Structural Integrality in Task Assignment and Path Finding via Total Unimodularity of Petri Net Models

Abstract

Task Assignment and Path Finding (TAPF) concerns computing collision-free motions for multiple robots while jointly selecting goal locations. In this paper, safety is enforced by requiring unit-capacity traversal between successive intermediate markings, yielding coordination strategies that are valid independently of any specific time interpretation. Existing optimization-based approaches typically rely on time-expanded network-flow models, which result in large mixed-integer programs and limited scalability. We instead develop a Petri net (PN)-based optimization framework that exploits structural properties of the motion model to improve computational efficiency without explicit time expansion.

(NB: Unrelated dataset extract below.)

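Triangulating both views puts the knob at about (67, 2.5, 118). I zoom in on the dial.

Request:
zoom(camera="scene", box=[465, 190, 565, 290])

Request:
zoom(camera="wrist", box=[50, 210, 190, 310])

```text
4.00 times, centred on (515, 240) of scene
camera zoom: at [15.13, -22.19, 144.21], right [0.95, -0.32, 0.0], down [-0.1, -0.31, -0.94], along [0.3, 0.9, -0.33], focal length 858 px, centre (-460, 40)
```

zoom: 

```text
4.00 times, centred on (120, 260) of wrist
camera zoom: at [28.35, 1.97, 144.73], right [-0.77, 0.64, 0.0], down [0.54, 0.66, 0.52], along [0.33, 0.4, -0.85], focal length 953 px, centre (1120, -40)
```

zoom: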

When robot motion is modeled by strongly connected state-machine PNs, we show that, once the congestion level (equivalently, the synchronization depth) is fixed to an integer value, the resulting motion-planning constraint matrix is totally unimodular. Consequently, the corresponding LP relaxation admits integral optimal solutions for the motion variables. When the estimated congestion exceeds one, we introduce a synchronization-on-demand mechanism based on intermediate markings; for a fixed number of synchronization stages, the associated constraint matrices remain totally unimodular, thereby preserving integrality of the motion variables. Finally, we extend TAPF to Boolean specifications over regions of interest and propose a two-stage LP/mixed-integer linear programming (MILP) scheme in which integrality is confined to task-selection variables. Simulations on large benchmarks demonstrate substantial scalability improvements over time-expanded optimization baselines.